La recente alluvione dell’Emilia-Romagna ha mostrato, se ce ne fosse ancora bisogno, il peso degli oneri che derivano da questi fenomeni non più isolati. Sono pertanto urgenti gli interventi di riassetto territoriale e di messa in sicurezza di imprese e collettività locali. La mancata tutela dei territori a rischio, da parte di chi ne ha la responsabilità, penalizza le imprese, i piccoli operatori e le famiglie che vivono su tali territori, non solo per i danni ai beni fisici, ma anche per le restrizioni e i maggiori oneri finanziari che queste economie locali si troveranno a sostenere.

Così in presenza del degrado territoriale, si deve prendere atto che rischi ambientali e climatici comportano costi anche di tipo finanziario che rendono più difficile l’accesso al credito soprattutto alle imprese minori.

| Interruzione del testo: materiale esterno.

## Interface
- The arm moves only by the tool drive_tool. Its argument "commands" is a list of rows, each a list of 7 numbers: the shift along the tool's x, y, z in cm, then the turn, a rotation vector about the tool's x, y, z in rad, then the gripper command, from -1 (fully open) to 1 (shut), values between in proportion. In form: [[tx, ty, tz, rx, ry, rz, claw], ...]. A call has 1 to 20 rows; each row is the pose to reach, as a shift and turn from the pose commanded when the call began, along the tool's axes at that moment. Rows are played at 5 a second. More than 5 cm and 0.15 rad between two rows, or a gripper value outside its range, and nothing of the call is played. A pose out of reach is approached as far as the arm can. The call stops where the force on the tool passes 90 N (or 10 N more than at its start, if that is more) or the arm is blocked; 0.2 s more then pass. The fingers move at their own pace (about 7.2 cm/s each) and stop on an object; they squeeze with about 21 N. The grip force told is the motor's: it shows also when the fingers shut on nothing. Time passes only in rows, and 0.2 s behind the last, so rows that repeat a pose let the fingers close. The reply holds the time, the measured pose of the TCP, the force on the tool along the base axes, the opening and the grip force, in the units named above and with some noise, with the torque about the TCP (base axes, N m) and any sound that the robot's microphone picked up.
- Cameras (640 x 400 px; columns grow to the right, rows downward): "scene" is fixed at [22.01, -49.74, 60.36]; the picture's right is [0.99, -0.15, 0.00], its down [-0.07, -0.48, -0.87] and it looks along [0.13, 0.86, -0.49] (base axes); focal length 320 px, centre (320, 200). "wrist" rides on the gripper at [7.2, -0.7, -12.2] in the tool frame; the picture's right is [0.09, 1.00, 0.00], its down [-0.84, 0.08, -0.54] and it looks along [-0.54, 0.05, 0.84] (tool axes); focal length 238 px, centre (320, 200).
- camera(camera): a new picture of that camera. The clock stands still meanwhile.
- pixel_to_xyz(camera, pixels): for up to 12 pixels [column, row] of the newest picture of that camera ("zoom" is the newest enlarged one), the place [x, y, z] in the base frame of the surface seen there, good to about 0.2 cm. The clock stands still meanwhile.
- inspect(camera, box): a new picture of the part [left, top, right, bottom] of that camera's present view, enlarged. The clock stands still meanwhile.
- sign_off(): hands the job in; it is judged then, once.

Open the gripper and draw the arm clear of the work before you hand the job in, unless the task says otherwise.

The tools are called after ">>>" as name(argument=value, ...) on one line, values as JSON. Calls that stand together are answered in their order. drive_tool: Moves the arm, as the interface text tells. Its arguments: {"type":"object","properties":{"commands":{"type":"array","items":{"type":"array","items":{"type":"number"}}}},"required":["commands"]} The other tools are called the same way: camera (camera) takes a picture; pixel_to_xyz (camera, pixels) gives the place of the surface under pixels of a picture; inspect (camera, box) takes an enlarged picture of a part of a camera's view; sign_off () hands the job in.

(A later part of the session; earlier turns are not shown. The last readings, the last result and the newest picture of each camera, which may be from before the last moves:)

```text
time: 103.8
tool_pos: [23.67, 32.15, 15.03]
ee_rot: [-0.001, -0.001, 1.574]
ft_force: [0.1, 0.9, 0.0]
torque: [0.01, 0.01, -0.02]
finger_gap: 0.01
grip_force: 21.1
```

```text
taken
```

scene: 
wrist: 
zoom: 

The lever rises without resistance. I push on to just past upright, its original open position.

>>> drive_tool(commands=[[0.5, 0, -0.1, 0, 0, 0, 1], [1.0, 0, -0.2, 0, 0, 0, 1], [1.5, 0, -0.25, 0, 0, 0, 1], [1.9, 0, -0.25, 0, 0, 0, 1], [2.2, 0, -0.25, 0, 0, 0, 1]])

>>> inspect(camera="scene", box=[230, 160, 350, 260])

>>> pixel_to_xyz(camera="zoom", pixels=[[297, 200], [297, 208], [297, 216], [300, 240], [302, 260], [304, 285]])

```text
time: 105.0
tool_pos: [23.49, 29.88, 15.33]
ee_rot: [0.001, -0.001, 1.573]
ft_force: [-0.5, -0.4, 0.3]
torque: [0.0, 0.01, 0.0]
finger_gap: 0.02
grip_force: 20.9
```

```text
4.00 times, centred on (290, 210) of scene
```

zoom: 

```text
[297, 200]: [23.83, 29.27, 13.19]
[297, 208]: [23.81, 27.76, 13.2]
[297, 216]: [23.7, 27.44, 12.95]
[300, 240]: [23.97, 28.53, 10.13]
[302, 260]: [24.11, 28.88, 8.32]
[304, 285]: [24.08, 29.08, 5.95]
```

Nella valutazione del nuovo quadro normativo europeo sui rischi climatici, le banche italiane si trovano con maggiori criticità da affrontare, mentre le imprese, oltre a subire i danni derivanti dai rischi fisici, sono penalizzate dalle valutazioni più selettive nell’ottenimento dei prestiti bancari.

Che cosa fare

Da quanto abbiamo esposto, si dimostrano sempre più urgenti gli interventi di riassetto e tutela del territorio contro il degrado e il dissesto idrogeologico ma anche le misure di rafforzamento delle attuali difese insufficienti.  Occorre al più presto limitare gli impatti del rischio climatico. Le aree geografiche che continuano a essere a rischio, per inefficienza e inerzia pubblica, comportano un maggior costo finanziario e svantaggi competitivi. Una finanza più restrittiva e costosa dovrebbe contribuire a sollecitare le autorità territoriali ad agire per una maggiore tutela del territorio. Oppure vogliamo che molte piccole e medie imprese italiane sostengano più alti oneri finanziari oltre a subire la beffa di altri disastri ambientali?


[1] Bce (2020), Guida sui rischi climatici e ambientali.

[2] Banca d’Italia (2022), L’esposizione delle banche al rischio fisico da eventi climatici in Italia.